Frankfurter Allgemeine Zeitung - Rezension
Frankfurter Allgemeine Zeitung | Besprechung von 28.10.2010

Unterröcke kann man nicht genug haben
Den Bauern auf die Knöpfe geschaut: Albert Kretschmers "Großes Buch der Volkstrachten" in einer Neuedition

Vermutlich sind die wenigsten Feuilletonleser Kenner historischer Bauernkleidung. Deswegen muss Missverständnissen vorgebeugt werden. Der Janker mit Hirschhornknöpfen und grünen Borten, den Edmund Stoiber als bayrischer Ministerpräsident häufig trug, ist keine Volkstracht, sondern Trachtenmode: moderne Kleidung mit Folklore-Zitaten.

Ethnologen verstehen unter Volkstracht die über Jahrhunderte nach Geschlecht, Familienstand und Anlass obligatorische Kleidung der Bauern. Dass sie sich im deutschen Sprachraum in ihren verschiedenen regionalen Ausprägungen unter nur zaghaften Veränderungen bis ins 19. Jahrhundert erhielt, liegt an der Leibeigenschaft: Sie fesselte die Landbevölkerung an ihre Heimat und Lebensweise. Weil es keine soziale Mobilität gab, sahen alle gleich aus. Selbst wer zu Wohlstand kam, wurde durch Vorschriften und Sitten in seiner modischen Entfaltung blockiert - Prestigegewinn konnte nur durch Addition des Traditionellen angestrebt werden: Mehr Knöpfe, mehr Bänder, mehr Stickerei, mehr Unterröcke.
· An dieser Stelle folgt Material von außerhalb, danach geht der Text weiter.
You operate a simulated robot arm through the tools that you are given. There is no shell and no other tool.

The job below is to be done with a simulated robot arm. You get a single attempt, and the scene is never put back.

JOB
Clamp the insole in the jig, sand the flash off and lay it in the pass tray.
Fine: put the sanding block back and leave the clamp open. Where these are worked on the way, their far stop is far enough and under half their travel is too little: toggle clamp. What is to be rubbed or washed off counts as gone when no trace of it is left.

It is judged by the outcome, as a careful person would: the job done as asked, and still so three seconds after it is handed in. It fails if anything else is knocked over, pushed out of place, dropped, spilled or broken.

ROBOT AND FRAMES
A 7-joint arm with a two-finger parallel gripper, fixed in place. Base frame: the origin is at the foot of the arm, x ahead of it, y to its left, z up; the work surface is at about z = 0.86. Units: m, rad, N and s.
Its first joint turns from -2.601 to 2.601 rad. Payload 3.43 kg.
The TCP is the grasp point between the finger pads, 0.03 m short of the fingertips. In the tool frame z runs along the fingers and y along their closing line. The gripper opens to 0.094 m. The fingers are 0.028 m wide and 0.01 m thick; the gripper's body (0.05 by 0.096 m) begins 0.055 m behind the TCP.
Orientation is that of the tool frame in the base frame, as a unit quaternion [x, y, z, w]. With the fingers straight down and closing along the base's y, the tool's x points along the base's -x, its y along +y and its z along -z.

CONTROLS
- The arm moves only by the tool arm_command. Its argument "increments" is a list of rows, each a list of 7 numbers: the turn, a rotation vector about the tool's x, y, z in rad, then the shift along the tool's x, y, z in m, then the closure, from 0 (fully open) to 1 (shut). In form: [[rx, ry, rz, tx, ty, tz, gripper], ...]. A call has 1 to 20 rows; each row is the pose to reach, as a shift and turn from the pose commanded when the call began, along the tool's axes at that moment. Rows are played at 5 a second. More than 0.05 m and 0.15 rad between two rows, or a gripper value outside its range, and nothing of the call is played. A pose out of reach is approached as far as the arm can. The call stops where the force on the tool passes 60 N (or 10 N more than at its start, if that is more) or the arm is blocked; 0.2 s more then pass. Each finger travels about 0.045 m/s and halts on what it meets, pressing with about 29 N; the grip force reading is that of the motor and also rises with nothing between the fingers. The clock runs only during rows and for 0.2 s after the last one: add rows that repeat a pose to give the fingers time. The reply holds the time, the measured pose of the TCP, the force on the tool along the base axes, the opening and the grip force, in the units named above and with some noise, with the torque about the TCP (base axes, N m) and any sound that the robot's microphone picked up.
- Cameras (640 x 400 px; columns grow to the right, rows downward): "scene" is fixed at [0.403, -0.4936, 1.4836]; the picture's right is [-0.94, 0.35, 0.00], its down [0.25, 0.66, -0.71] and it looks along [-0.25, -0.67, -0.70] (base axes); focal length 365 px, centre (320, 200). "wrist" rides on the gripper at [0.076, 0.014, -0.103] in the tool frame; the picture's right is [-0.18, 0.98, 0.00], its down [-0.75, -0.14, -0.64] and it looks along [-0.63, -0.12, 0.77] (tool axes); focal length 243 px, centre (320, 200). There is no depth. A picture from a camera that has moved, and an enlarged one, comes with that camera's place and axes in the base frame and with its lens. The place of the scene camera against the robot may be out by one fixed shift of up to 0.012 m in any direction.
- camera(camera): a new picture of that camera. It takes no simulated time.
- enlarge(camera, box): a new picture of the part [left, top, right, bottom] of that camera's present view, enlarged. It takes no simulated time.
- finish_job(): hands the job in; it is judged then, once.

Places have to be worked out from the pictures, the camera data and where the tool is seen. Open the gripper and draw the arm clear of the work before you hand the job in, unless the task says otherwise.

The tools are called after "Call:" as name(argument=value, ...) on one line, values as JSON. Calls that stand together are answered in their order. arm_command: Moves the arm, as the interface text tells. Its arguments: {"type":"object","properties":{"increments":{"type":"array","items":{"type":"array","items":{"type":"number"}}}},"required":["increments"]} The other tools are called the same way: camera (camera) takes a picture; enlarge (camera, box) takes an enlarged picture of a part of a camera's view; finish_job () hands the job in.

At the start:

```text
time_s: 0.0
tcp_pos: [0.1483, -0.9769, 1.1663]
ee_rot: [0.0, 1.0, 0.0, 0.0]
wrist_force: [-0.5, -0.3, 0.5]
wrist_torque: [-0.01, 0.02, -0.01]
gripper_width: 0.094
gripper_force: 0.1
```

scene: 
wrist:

Dass die Tracht ein erhaltenswertes Kulturgut darstellt, war keine Idee der Bauern, sondern der Aristokraten und Stadtbürger als Reaktion auf die sozialen Umwälzungen der Neuzeit. Als nach Aufhebung der Leibeigenschaft niemand mehr zum Trachttragen gezwungen war, kleideten sich die Fürsten selbst wie Bauern, um ihre Untertanen zu bravem Konservativismus zu animieren. Das Bürgertum flüchtete vor den Folgen der Industrialisierung in Phantasien vom unverdorbenen Landleben. Das Trachtenforschungs- und Trachtenvereinswesen entstammt der zweiten Hälfte des 19. Jahrhunderts, als die national-liberale in eine national-restaurative Bewegung mündete.

Diesen Zeitgeist illustriert "Das große Buch der Volkstrachten" von Albert Kretschmer. Der Maler und Kostümkundler am Königlichen Hoftheater zu Berlin reiste seit den sechziger Jahren bis über die Reichsgründung von 1871 hinaus durch die deutschen und österreichischen Provinzen und hielt mit dem Aquarellpinsel die Relikte historischer Bauernkleidung fest. Sein Werk liegt nun als Neudruck der zweiten Auflage von 1890 vor, originalgetreu im Quartformat, mit neunzig ganzseitigen Farblithografien und Begleittext in Frakturschrift. Der Einband allerdings wurde durch allerlei digitale Grafik-Design-Mätzchen stilgebrochen. Er wirkt ähnlich verunglückt wie Stoibers Business-Janker.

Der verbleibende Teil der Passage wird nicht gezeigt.